Here’s what happened this week in IT news.
Computers will soon be made faster thanks to the fusing of CPUs and RAM — at least that’s what SK Hynix CEO Seok-Hee Lee thinks.
The head of the world’s second-largest memory maker behind Samsung made this prediction during his keynote address at IEEE’s International Reliability Physics Symposium, assuring that the central processing unit and the memory will eventually be integrated within a single die to deliver higher performance computing systems.
To achieve this feat, Lee, whose company only produces memories and not CPUs, believes the chip manufacturing industry will need to come together and adopt a collaboration model focused on open innovation.
IDG’s annual State of the CIO survey clearly shows how the pandemic has affected IT spending. After a 2020 impacted by tightening budgets and a sole focus on mission-critical initiatives, the priorities for this year are somewhat widening.
This year’s three main business drivers for IT are transforming business processes, increasing cybersecurity protections and improving customer experience.

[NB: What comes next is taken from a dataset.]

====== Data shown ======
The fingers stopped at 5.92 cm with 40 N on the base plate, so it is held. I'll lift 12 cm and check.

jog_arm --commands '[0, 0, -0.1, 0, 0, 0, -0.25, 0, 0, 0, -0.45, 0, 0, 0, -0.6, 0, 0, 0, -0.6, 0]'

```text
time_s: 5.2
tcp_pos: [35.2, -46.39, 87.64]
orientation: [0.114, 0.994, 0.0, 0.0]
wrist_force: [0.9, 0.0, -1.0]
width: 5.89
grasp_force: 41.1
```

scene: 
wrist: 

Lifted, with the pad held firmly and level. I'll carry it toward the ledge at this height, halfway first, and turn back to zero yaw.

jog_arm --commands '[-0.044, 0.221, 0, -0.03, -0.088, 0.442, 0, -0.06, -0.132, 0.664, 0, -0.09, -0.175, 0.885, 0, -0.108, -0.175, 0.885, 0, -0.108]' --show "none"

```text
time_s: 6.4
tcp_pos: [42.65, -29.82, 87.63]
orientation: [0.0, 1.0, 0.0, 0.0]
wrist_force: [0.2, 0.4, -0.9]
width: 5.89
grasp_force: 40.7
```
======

To do so, CIOs will be putting most of their money into technologies including data and business analytics, security and risk management, cloud-based enterprise applications and customer experience technologies. Global budgets are expected to increase by 6.2% to cover this broader spectrum.
And speaking of spending — enterprise cloud spending topped that made on data centers for the first time last year. Nothing too unexpected in terms of IT news of the week, but one thing is to know change is coming, and a whole different story is to have confirmation.
A global report by the Synergy Research Group reveals businesses spent 35 percent more on cloud-based solutions, taking the total up to almost $130 billion. Conversely, spending for on-premise solutions went down six percent to less than $90 billion.
CIOs are spending most of their cloud budget on servers storage, security and software. When it comes to software, however, it is important to mention that the report mainly looked at server OS and virtualisation software — comparing software-as-a-service with on-prem business apps software would render way different results.